The 5-inch full HD display with OLED technology may not win any prizes for resolution, but like the iPhone 8 and 8 Plus it still manages to look really, really good.
Colors are vibrant, with text and images crisp and clear. As we’ve also mentioned, its smaller size versus most of its flagship competition means you can easily use the Pixel 2 one-handed.
One of the big new features on the Pixel 2 is its always-on display, allowing you to see the time, date, email and text notifications and reminders when the phone’s screen is technically turned off.
It can also detect the song that’s playing and display that on the always-on display too, although we’ve been unable to test that out in the demo area.
There’s a 12MP rear facing camera on the Google Pixel 2 and it boasts a portrait mode to rival the one found on the likes of the iPhone 8 Plus.

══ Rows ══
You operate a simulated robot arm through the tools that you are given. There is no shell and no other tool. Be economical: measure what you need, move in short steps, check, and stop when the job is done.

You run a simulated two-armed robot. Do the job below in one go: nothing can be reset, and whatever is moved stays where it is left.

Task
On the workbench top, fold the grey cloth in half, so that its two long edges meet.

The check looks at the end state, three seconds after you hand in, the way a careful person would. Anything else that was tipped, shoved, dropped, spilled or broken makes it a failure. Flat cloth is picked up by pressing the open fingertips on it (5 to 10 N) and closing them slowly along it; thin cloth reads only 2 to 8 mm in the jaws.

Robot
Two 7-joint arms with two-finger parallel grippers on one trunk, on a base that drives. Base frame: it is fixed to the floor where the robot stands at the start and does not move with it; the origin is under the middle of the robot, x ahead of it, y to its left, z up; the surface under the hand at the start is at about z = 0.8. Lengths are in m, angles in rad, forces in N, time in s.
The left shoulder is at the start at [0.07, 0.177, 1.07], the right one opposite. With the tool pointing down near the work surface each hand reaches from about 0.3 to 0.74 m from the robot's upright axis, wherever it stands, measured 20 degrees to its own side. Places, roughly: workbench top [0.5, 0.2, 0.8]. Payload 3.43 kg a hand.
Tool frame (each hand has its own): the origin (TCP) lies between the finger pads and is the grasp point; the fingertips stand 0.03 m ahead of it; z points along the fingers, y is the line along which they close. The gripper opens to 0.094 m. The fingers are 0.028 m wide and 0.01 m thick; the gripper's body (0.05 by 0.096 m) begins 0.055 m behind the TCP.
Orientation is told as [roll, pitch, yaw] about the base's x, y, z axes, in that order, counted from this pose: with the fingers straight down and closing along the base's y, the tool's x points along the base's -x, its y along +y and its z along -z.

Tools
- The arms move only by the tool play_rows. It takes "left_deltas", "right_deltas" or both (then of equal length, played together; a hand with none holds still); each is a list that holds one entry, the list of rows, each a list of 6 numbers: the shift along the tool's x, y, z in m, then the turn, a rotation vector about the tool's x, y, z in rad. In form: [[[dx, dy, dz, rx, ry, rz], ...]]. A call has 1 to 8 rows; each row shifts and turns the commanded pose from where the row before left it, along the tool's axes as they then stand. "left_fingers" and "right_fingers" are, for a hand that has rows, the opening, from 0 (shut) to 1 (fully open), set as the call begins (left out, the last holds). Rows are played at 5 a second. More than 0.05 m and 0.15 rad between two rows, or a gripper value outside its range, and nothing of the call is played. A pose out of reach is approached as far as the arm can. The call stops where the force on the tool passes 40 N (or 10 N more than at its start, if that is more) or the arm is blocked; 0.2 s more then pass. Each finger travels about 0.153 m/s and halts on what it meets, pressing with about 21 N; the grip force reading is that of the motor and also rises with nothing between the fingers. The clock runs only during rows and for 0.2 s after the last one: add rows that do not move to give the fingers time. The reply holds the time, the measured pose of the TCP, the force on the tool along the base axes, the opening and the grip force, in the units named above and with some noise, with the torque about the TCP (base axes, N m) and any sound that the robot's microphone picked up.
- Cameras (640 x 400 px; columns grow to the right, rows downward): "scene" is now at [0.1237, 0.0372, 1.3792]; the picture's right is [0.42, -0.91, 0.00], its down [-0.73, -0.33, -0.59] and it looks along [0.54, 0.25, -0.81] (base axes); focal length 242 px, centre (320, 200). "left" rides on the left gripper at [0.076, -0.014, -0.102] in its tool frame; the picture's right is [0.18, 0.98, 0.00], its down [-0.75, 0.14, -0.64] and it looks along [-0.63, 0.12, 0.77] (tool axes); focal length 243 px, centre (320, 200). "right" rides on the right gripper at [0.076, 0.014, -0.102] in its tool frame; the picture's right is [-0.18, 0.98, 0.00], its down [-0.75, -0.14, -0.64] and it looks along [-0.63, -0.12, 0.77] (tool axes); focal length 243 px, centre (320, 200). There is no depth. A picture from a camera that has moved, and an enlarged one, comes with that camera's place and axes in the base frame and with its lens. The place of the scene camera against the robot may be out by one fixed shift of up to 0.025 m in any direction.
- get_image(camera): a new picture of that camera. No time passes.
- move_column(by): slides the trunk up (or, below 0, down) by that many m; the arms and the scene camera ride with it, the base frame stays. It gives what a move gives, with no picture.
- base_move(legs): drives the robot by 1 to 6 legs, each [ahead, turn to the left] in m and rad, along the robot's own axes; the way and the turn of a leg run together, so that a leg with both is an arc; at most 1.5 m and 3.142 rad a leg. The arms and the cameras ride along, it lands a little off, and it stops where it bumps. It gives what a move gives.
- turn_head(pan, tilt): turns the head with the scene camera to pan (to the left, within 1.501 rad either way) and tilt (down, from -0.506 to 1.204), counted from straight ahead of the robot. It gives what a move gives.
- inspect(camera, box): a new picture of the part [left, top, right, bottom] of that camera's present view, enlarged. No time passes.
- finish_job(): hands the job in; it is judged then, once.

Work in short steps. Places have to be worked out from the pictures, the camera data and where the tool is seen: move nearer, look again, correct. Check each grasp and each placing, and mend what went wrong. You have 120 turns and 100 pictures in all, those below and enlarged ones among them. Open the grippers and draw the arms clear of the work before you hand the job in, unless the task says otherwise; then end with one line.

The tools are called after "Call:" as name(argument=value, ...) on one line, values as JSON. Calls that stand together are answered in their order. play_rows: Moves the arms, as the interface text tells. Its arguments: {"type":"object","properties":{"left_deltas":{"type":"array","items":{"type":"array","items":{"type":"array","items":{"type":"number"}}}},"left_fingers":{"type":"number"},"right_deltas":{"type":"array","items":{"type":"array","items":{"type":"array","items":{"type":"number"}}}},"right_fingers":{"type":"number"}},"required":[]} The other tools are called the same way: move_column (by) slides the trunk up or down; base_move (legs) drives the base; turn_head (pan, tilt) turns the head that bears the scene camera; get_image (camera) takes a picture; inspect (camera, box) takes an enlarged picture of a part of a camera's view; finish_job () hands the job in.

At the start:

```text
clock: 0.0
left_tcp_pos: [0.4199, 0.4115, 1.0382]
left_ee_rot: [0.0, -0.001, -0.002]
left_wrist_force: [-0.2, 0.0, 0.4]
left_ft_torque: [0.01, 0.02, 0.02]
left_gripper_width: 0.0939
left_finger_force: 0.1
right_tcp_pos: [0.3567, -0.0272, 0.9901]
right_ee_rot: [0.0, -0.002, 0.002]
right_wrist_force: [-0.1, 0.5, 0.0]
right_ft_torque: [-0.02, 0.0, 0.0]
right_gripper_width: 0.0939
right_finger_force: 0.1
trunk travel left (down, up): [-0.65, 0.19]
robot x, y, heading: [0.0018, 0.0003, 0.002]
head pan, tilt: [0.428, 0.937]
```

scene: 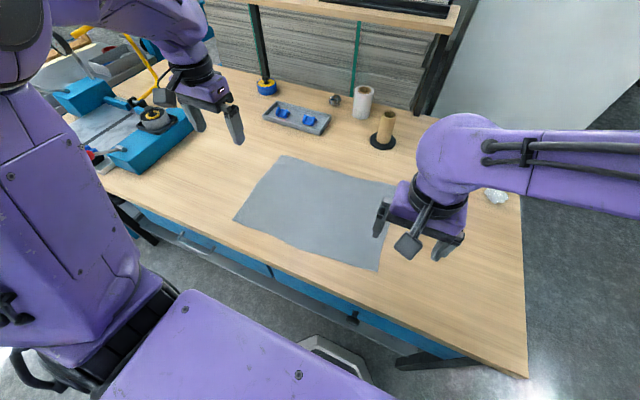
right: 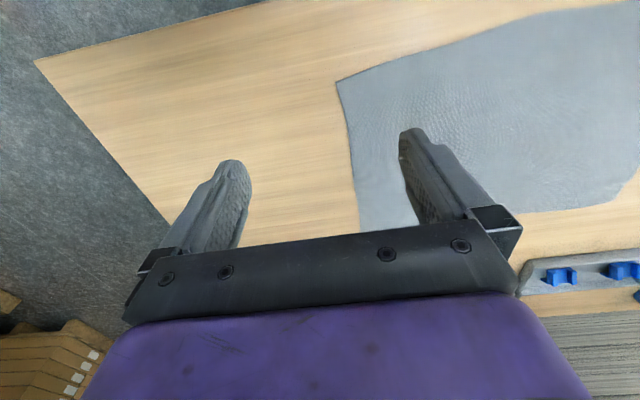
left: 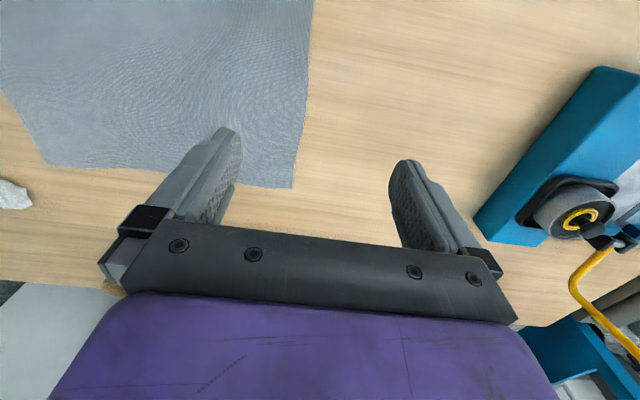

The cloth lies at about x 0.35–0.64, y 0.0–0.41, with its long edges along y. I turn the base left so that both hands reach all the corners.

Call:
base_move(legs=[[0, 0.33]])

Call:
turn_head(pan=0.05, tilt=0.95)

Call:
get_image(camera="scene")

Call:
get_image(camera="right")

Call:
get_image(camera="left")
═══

However, instead of using two cameras to get the blurred background effect, the Pixel 2 manages it with just the single sensor.
Portrait mode also works on the front facing 8MP camera too, and we were impressed with the quality of photo and effect the Pixel 2 managed in the demo considering the less than ideal lighting.
During our brief time with the Pixel 2 we found the auto focus and shutter speed to be very responsive and it did a decent job at snapping in the low light of the demo area.
Google says that the Pixel 2 performs really well in low light, and we’re inclined to agree with it for the time being.
Our early impression of the Google Pixel 2 is very positive, even if the handset isn’t offering anything game-changing.
The design is much improved over the original, the display is bright and colorful and Android 8.0 Oreo is slick and speedy under finger.
Meanwhile the camera appears to deal well with the questionable lighting in the demo area, with a fast shutter speed.
The only real mark against the Google Pixel 2 is the fact it’s dropped the headphone jack, and some may turn their nose up at the ‘only’ full HD display when similarly priced rivals offer larger, QHD screens.
It does feel a touch on the expensive side, but the Google Pixel 2 is set to be an excellent all round smartphone.